**PROBLEM 1:** Nothing outside the stretch should be returned: give exactly the lines from the line containing "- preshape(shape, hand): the" through the line containing "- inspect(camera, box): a", including both.

+++ PROVIDED PASSAGE +++

The word awkward looks awkward. Who thought to sandwich a k between 2 w's?

Like a lost pet, an old favourite song has shown up in my Youtube recommendations.

POV: watching @thetomska.bsky.social's old account.

In Buffy the Vampire Slayer, Sarah Michelle Gellar and David Boreanaz would eat tuna fish and orange juice before makeout scenes. Just to mess with each other.

Soup, am I right?

I think my only issue with a feed of my consciousness is that I'm too fickle to want to talk about something I said a day ago.

Once, as a very young boy, there was a Jerry Springer type show on the tv, with obese women being the subject. I turned to my Gran, who was sitting in the room with me, and said; "Don't worry Gran. None of them are as fat as you." This wasn't even true. Why did I lie?

I was walking home from a friend's one night, when an Eastern European man invited me back to his flat for some tea. Naturally I said yes. He proceeded to have me help him demonstrate wrestling moves in his tiny studio apartment. This isn't in any way a euphemism and is factually what happened.

+++ PROVIDED MATERIAL +++

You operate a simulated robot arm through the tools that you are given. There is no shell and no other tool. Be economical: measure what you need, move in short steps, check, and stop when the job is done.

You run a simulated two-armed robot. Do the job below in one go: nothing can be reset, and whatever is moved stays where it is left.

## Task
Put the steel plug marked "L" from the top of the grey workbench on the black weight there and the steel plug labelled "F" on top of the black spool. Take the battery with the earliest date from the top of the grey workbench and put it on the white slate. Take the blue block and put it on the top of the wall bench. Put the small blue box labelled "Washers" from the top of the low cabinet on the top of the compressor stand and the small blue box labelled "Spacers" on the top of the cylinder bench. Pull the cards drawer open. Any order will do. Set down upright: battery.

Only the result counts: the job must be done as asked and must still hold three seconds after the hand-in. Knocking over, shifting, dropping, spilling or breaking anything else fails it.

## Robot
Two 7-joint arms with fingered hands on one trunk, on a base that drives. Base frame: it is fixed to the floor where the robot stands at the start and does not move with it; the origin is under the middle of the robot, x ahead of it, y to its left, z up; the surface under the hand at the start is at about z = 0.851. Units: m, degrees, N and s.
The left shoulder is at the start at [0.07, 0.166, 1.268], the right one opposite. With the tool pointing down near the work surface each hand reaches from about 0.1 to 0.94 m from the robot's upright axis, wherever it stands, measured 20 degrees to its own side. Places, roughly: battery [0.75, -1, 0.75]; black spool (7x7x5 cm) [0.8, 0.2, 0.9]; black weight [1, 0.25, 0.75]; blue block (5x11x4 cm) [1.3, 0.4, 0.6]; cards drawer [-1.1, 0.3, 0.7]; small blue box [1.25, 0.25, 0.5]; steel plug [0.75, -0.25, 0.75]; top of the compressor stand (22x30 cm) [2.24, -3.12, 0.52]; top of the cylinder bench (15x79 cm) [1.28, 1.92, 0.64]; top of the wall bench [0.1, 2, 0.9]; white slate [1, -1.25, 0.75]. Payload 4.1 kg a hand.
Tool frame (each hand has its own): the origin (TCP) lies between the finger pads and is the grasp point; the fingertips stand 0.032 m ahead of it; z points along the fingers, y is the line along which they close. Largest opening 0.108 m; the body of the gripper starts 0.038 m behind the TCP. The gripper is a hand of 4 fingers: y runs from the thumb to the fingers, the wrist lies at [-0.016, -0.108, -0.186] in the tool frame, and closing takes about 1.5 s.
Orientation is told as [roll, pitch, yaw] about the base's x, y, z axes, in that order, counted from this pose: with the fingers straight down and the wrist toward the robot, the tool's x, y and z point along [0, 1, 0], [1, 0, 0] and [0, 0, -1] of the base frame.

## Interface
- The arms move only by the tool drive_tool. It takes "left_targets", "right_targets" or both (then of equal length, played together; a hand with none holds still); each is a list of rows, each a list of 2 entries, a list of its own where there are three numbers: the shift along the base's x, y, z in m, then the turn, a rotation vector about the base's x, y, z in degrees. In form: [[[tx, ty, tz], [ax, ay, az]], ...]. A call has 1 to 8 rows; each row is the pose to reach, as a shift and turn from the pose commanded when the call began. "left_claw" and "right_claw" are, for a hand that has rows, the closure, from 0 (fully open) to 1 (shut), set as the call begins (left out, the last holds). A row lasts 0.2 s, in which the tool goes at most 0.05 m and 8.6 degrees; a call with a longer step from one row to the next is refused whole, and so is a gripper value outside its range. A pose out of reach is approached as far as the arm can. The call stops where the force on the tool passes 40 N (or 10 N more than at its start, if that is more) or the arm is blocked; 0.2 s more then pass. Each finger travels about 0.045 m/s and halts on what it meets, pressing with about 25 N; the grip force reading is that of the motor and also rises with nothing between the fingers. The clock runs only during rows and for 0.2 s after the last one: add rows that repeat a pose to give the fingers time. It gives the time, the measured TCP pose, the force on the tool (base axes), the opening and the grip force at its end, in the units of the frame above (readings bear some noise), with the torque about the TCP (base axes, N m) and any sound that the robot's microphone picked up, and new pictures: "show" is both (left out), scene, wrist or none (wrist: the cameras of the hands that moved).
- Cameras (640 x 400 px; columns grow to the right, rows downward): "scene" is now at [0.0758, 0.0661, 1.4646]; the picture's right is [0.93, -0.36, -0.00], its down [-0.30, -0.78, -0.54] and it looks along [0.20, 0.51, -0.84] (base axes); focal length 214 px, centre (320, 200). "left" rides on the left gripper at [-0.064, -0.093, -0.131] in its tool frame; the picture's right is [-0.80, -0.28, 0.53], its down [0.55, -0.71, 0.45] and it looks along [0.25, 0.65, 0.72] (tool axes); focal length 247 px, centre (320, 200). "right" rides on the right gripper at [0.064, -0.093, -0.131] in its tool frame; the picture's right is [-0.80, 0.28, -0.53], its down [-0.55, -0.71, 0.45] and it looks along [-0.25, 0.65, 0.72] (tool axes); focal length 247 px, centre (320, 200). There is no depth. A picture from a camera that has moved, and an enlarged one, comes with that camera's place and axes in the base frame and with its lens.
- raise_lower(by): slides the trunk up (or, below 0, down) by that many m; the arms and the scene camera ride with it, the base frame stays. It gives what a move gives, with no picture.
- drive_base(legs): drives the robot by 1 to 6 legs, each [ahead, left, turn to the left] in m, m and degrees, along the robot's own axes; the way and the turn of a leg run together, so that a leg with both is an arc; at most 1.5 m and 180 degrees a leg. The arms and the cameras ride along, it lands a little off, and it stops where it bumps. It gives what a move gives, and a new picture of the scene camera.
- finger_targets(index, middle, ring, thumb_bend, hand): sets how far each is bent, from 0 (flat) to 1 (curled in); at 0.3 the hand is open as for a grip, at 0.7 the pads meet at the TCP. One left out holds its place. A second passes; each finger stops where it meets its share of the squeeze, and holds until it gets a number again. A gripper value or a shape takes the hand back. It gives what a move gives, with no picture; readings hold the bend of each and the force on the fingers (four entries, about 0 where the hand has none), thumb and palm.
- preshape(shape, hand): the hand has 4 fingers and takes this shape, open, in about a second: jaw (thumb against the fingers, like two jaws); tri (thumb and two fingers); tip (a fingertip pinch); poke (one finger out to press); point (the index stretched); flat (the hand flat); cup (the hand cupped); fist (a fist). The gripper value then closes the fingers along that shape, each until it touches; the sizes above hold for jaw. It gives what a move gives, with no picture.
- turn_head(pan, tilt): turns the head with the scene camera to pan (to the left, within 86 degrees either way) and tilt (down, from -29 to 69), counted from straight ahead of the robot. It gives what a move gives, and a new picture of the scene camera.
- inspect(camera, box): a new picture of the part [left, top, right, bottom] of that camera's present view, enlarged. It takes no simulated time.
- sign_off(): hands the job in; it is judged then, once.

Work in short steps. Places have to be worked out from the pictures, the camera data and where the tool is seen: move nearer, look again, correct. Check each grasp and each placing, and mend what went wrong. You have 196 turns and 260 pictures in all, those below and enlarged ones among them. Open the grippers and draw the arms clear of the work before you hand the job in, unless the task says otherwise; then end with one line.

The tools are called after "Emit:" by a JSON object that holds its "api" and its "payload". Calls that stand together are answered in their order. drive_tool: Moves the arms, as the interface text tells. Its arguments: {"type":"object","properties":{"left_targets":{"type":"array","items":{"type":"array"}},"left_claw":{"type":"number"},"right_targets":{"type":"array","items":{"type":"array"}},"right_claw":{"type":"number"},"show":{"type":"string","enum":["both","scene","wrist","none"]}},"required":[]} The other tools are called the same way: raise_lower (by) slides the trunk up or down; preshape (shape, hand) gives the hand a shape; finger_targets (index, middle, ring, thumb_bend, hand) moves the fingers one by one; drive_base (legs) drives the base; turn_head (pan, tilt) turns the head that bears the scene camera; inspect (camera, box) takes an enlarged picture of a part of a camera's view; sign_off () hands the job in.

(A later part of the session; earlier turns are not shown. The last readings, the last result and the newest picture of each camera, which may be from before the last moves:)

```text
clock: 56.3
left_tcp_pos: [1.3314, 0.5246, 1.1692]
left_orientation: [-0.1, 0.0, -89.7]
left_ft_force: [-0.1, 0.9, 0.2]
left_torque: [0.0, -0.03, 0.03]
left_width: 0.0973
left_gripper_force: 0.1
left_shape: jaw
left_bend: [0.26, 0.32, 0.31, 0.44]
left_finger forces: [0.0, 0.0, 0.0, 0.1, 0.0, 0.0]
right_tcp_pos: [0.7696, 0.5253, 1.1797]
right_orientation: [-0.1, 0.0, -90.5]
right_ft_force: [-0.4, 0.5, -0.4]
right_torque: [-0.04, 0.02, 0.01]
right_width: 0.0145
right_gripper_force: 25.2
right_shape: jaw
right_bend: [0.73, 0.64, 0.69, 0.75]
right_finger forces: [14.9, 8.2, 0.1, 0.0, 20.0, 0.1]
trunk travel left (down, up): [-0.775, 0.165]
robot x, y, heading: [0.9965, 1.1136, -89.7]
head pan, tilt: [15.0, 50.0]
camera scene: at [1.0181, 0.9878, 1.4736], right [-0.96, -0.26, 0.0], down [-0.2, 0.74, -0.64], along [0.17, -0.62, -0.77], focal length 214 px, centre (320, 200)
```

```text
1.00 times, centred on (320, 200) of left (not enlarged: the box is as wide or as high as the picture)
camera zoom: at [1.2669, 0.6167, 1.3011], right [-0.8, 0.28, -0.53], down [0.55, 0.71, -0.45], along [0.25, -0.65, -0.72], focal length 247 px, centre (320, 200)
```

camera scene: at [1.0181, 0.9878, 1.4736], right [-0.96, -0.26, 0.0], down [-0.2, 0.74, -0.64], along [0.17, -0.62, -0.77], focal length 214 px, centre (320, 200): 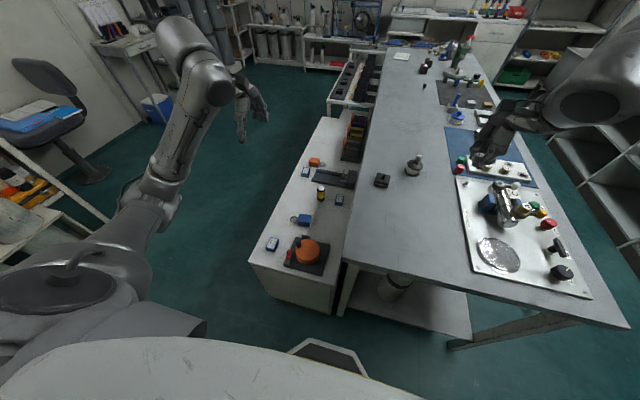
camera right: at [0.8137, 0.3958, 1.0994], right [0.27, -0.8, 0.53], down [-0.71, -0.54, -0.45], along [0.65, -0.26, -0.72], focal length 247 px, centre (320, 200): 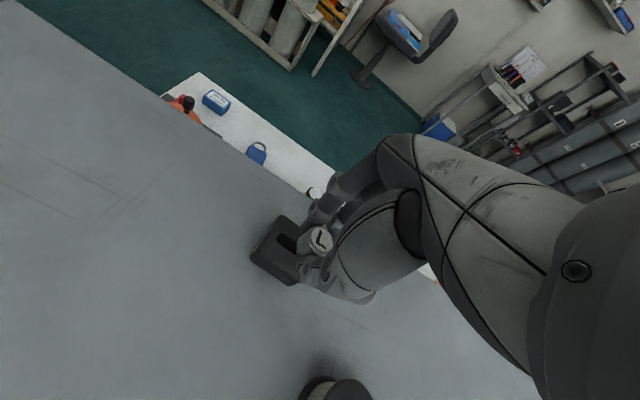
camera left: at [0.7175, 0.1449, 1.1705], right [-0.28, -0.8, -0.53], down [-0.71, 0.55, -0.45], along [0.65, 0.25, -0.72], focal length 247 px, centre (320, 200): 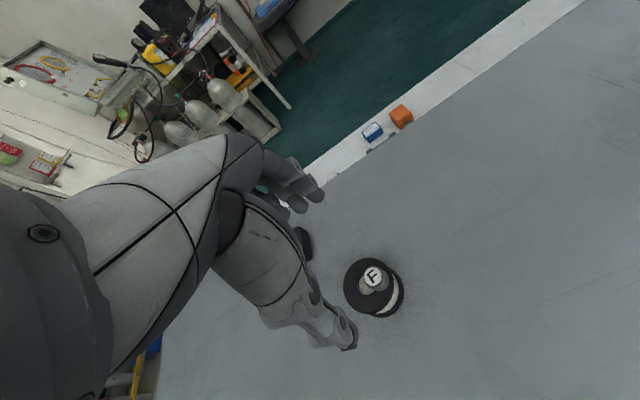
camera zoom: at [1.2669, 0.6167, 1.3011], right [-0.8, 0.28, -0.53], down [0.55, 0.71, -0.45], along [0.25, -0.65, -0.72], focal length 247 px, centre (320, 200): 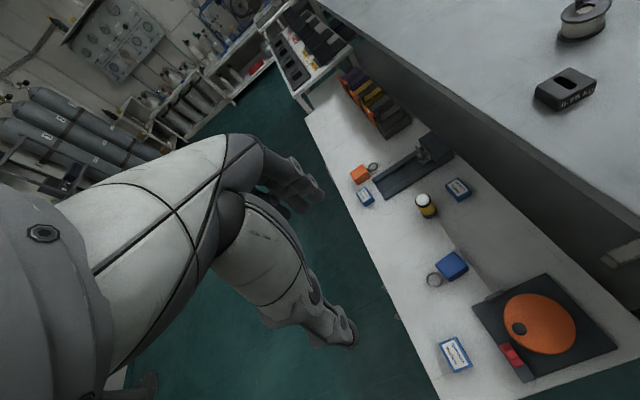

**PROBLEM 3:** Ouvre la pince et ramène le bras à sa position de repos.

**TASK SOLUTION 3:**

+++

**PROBLEM 2:** Please write the provided passage out a second time.

**TASK SOLUTION 1:**
- preshape(shape, hand): the hand has 4 fingers and takes this shape, open, in about a second: jaw (thumb against the fingers, like two jaws); tri (thumb and two fingers); tip (a fingertip pinch); poke (one finger out to press); point (the index stretched); flat (the hand flat); cup (the hand cupped); fist (a fist). The gripper value then closes the fingers along that shape, each until it touches; the sizes above hold for jaw. It gives what a move gives, with no picture.
- turn_head(pan, tilt): turns the head with the scene camera to pan (to the left, within 86 degrees either way) and tilt (down, from -29 to 69), counted from straight ahead of the robot. It gives what a move gives, and a new picture of the scene camera.
- inspect(camera, box): a new picture of the part [left, top, right, bottom] of that camera's present view, enlarged. It takes no simulated time.

**TASK SOLUTION 2:**
The word awkward looks awkward. Who thought to sandwich a k between 2 w's?

Like a lost pet, an old favourite song has shown up in my Youtube recommendations.

POV: watching @thetomska.bsky.social's old account.

In Buffy the Vampire Slayer, Sarah Michelle Gellar and David Boreanaz would eat tuna fish and orange juice before makeout scenes. Just to mess with each other.

Soup, am I right?

I think my only issue with a feed of my consciousness is that I'm too fickle to want to talk about something I said a day ago.

Once, as a very young boy, there was a Jerry Springer type show on the tv, with obese women being the subject. I turned to my Gran, who was sitting in the room with me, and said; "Don't worry Gran. None of them are as fat as you." This wasn't even true. Why did I lie?

I was walking home from a friend's one night, when an Eastern European man invited me back to his flat for some tea. Naturally I said yes. He proceeded to have me help him demonstrate wrestling moves in his tiny studio apartment. This isn't in any way a euphemism and is factually what happened.